**What this task involves**
Cite the document segment exactly. Begin with "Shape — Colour" and finish with "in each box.".

**Document segment**
----------

This lesson introduces the SCANS framework — a mnemonic that covers the five main categories of patterns you will encounter.
Shape — Colour — Arrangement — Number — Size
Each letter represents a category of features that test designers use to construct rules. When you look at a set of shapes and cannot immediately see the pattern, work through SCANS systematically.
Shape-based rules focus on the type of shapes present in each box.
| Feature | Examples |
|---|---|
| Shape type | All boxes contain at least one triangle; all boxes contain a curved shape |
| Number of sides | All shapes have 4+ sides; total sides in each box is always 10 |
| Straight vs curved | Set A has only straight-sided shapes; Set B has at least one curved shape |
| Regular vs irregular | All shapes are regular polygons (equal sides and angles) |
| Specific shapes | Every box contains exactly one arrow; every box has a star |
| Open vs closed | Some shapes are open (like an angle bracket < ) vs closed (like a triangle) |
Set A boxes contain: a triangle and two circles; a pentagon and a square; three triangles; a hexagon; a triangle and a rectangle; a pentagon and a circle.

----------

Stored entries
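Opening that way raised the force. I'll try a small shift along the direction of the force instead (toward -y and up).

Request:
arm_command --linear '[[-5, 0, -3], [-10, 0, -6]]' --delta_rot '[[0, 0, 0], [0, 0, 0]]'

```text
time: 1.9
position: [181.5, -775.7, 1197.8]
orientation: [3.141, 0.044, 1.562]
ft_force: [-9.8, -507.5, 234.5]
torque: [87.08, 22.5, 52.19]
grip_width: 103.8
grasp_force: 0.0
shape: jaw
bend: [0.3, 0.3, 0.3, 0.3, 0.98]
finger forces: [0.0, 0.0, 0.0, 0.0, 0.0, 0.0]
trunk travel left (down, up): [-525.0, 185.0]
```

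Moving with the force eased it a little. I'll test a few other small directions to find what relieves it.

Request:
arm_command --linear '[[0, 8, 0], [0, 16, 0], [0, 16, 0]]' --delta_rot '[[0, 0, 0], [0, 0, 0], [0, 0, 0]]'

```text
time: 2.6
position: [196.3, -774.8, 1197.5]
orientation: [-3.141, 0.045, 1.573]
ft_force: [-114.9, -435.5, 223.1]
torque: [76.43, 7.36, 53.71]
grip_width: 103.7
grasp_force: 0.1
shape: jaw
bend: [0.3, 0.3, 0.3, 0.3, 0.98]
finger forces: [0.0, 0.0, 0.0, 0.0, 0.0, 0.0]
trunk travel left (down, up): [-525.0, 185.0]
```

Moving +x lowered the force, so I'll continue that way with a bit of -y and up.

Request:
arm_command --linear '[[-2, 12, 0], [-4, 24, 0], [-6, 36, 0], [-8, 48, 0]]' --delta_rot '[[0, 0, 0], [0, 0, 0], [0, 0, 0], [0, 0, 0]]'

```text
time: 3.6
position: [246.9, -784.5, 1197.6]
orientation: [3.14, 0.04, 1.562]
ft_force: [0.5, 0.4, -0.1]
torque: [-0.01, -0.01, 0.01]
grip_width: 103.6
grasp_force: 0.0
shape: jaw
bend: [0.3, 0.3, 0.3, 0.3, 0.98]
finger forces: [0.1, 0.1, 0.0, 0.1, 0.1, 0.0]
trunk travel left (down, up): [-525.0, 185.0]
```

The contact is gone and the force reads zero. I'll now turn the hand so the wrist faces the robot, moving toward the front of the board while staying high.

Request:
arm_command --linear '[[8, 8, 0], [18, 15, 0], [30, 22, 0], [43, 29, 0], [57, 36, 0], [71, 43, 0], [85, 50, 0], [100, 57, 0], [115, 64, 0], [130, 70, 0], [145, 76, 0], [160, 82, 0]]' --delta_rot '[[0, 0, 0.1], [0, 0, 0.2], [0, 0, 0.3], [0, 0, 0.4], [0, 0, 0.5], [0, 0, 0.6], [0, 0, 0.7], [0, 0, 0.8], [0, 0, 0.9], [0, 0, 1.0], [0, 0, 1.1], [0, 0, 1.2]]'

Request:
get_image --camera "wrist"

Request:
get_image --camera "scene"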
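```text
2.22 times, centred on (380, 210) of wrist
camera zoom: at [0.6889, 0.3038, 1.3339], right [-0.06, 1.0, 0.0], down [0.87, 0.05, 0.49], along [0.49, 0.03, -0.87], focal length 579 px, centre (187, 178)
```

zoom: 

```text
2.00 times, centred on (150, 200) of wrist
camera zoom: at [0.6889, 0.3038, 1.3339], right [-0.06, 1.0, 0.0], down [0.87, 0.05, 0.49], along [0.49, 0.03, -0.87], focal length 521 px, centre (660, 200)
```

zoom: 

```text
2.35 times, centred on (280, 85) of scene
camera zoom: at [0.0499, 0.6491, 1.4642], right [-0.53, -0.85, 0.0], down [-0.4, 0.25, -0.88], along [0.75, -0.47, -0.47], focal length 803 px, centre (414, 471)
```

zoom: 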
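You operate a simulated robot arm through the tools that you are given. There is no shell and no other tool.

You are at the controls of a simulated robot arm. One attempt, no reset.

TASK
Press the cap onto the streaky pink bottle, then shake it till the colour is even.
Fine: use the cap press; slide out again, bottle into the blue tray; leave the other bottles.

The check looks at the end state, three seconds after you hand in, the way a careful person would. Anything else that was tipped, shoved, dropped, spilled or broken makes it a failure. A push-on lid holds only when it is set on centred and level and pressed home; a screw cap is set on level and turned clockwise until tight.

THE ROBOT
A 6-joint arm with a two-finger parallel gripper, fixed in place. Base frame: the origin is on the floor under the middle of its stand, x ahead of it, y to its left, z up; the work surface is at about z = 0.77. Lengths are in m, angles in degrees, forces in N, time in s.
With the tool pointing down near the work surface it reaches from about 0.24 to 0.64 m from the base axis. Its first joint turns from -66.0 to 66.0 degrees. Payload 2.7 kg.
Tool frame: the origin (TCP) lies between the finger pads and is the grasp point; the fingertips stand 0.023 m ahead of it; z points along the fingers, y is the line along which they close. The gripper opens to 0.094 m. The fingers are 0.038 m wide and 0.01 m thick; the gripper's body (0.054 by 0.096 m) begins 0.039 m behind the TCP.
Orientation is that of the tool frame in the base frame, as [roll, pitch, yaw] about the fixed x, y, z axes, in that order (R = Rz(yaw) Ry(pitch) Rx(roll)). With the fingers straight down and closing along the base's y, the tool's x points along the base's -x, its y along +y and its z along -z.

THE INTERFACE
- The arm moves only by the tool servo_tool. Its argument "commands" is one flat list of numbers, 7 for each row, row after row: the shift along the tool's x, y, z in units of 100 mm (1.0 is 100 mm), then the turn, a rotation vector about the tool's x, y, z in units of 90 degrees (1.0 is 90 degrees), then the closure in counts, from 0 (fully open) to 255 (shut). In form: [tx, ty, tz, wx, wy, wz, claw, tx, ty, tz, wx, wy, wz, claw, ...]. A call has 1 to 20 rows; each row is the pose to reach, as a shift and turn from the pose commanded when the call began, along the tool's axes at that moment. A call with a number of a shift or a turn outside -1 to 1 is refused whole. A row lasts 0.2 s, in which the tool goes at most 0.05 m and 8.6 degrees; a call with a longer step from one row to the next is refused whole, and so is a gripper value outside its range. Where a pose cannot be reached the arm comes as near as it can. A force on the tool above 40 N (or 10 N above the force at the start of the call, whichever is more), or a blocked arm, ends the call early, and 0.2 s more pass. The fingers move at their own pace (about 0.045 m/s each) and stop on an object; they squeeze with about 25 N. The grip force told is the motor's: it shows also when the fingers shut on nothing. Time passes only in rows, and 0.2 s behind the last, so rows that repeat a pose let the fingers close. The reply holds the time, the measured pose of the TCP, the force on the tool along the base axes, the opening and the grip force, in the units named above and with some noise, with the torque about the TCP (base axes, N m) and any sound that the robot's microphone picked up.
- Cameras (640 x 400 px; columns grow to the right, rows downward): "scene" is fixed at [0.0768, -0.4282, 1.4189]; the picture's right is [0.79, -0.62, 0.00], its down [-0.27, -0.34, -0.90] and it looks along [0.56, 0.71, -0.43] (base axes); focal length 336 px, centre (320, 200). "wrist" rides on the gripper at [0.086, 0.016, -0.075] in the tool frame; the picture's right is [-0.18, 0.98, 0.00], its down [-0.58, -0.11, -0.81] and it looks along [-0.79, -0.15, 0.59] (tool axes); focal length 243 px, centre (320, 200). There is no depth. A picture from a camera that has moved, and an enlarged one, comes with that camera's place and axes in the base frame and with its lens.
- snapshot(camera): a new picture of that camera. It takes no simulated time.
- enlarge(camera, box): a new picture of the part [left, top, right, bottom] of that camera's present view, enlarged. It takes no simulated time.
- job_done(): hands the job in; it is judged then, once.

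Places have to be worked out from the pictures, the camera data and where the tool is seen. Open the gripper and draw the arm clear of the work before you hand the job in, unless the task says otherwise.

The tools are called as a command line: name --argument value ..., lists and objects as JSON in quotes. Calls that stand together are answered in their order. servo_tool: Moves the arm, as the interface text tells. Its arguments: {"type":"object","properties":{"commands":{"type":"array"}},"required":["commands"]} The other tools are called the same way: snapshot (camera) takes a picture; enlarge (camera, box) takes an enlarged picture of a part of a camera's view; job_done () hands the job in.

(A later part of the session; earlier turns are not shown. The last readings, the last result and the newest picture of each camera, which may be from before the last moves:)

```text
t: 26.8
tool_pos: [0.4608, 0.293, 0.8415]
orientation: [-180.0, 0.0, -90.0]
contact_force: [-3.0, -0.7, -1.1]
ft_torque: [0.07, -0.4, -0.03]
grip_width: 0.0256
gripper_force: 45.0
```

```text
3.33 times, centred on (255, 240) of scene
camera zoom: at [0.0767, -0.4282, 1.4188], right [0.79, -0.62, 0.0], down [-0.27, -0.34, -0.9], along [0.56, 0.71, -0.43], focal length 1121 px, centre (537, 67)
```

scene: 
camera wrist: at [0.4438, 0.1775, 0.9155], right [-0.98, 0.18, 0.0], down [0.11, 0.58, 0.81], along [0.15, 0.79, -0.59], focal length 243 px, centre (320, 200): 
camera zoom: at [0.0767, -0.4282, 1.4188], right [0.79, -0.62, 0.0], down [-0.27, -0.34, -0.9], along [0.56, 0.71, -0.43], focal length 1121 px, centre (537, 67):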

----------

**The reply**
Shape — Colour — Arrangement — Number — Size
Each letter represents a category of features that test designers use to construct rules. When you look at a set of shapes and cannot immediately see the pattern, work through SCANS systematically.
Shape-based rules focus on the type of shapes present in each box.